Pastrami “Overhead” Sandwich

There isn’t much better than a big fat pastrami sandwich. I’m talking about the 16 ouncers…you know…the 7th Avenue crowd in New York…Carnegie or Stage or Katz?  Far too often, especially in chains like Jason’s or Schlotzky’s or Wall St., you get the sense that someone is putting the meat on a scale.  There’s no “Look at THAT!  I DARE you to try to finish it!” like at the places that have a reputation.  If you’re a Deli and you don’t serve an enormous Pastrami sandwich, are you really a Deli? (that’s rhetorical).

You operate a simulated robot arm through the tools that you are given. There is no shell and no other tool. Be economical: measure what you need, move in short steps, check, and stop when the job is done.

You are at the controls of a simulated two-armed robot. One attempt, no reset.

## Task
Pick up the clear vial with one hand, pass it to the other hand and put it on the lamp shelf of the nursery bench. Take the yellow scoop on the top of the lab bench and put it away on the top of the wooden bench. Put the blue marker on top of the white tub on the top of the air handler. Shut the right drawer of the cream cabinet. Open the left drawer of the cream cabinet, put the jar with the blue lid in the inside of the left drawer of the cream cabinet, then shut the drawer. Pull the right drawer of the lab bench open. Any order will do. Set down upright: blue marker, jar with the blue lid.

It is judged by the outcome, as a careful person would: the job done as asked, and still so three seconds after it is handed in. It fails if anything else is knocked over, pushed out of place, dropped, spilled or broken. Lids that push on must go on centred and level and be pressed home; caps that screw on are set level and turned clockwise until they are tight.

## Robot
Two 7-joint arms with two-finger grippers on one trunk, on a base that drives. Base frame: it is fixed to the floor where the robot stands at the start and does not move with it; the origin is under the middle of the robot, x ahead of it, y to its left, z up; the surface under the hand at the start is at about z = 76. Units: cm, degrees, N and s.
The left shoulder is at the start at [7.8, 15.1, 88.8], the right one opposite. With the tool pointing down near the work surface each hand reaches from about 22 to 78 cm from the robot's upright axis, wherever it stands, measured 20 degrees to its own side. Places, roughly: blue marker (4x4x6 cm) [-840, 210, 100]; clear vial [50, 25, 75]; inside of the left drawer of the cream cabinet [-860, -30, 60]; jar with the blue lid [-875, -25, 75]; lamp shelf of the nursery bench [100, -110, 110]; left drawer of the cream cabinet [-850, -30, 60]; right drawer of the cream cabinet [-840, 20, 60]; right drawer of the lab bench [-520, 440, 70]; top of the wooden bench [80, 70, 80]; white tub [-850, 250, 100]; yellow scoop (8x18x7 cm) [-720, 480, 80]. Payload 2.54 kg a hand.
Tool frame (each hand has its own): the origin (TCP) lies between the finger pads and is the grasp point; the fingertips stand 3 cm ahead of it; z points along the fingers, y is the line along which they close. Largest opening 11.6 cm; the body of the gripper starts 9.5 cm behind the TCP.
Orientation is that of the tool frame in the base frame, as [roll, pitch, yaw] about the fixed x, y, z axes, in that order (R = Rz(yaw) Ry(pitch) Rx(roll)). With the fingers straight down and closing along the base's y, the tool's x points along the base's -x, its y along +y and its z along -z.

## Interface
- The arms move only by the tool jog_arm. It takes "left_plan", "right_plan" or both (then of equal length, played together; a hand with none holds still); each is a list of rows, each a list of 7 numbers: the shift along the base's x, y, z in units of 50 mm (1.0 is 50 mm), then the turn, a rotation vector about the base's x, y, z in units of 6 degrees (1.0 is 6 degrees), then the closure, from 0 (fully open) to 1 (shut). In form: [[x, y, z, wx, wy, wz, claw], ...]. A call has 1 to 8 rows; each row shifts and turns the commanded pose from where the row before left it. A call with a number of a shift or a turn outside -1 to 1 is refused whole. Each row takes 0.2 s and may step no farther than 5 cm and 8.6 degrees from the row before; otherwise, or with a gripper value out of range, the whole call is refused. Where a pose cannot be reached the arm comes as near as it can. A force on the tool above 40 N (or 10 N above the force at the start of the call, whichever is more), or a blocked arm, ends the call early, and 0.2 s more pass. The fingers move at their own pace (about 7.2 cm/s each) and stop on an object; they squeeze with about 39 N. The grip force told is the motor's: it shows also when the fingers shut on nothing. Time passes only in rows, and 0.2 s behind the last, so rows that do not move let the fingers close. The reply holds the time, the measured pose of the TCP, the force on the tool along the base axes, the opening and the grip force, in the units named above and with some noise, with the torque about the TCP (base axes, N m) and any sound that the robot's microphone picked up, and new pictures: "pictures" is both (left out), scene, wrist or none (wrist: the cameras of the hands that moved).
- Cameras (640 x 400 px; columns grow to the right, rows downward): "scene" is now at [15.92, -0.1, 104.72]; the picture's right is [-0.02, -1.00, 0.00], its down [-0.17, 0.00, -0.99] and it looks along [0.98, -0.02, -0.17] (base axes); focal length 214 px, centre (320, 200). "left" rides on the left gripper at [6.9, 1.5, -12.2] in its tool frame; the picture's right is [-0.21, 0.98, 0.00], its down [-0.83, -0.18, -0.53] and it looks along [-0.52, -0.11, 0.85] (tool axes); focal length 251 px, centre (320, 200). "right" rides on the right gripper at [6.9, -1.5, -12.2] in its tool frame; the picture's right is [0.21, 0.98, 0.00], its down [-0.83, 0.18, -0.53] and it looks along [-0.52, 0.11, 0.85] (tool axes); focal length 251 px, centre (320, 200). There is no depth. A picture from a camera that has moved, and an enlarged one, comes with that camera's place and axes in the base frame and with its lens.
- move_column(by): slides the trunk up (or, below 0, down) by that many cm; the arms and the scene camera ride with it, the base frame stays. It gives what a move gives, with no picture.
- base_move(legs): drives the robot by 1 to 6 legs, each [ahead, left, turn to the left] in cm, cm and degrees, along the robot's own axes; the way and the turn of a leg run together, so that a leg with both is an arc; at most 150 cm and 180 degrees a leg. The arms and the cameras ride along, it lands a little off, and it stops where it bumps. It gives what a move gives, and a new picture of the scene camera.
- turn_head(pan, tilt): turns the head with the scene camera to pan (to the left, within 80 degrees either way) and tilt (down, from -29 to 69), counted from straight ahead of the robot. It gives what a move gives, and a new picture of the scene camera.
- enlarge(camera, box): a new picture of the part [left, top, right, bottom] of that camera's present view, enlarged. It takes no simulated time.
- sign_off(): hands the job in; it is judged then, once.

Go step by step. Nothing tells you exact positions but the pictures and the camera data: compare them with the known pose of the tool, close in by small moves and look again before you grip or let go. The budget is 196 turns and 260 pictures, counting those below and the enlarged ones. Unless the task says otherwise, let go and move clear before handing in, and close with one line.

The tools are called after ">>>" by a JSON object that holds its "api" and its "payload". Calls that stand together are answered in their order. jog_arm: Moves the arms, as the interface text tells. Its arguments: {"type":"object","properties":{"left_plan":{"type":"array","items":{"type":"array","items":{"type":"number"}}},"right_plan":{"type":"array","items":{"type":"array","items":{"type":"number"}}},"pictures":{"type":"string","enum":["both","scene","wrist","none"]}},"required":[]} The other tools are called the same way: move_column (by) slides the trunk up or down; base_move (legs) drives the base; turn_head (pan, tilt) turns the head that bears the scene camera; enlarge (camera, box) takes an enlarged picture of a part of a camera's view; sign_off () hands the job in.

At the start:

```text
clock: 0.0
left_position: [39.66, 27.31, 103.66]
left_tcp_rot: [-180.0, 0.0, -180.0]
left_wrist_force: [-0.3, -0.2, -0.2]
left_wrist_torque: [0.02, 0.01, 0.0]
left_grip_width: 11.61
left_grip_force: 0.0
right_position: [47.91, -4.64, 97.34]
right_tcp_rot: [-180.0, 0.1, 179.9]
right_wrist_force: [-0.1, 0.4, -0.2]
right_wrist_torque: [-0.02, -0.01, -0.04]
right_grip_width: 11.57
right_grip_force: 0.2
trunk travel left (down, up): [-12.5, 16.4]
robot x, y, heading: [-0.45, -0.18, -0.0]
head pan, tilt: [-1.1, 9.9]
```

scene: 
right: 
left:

A few years ago I used to watch a show on TLC called “Junkyard Wars”… a little geeky, but I learned a valuable “rule of thumb” from it (it has since been pulled but you might be able to catch some in BBC syndication…it wasn’t that great of a show so don’t sweat it).  In the show, two teams were asked to build motorized vehicles to perform some task defined at the beginning of the show using whatever junk they could find from around a junkyard.  The vehicles could be boats, planes, motorcycles, ATV’s, or trucks.  Regardless, the game was the same: “You build yours, I build mine, then we race”.  The show went off the air, I believe, because the story line was too predictable: Whomever had the best power to weight ratio ALWAYS won.  A Honda CR 125 dirt bike generates probably 25 horsepower. A 1967 Mustang GT (Eleanor from “Gone in 60 Seconds”…sorry…had free Direct TV preview from Starz this weekend) has, probably, 400 horsepower.  In a 1/4 mile sprint the dirt bike will smoke the Mustang every time.  The significantly lower horsepower in the bike is more than offset by the significantly higher weight of the Mustang (250lbs vs 4000lbs).   For a restaurant, determining the right “power to weight” ratio is not always easy.  A hot dog stand is akin to a motorcycle…low overhead (weight), high profit margin percent…but not much in gross profit dollars (power).  A large Market & Bakery generates incredible retail sales (often over $1000 per square foot) but it is labor intensive and the profit margin is lower, so the trick is to generate enough revenue.  Would you rather have 5% of $15M or 20% of $3M?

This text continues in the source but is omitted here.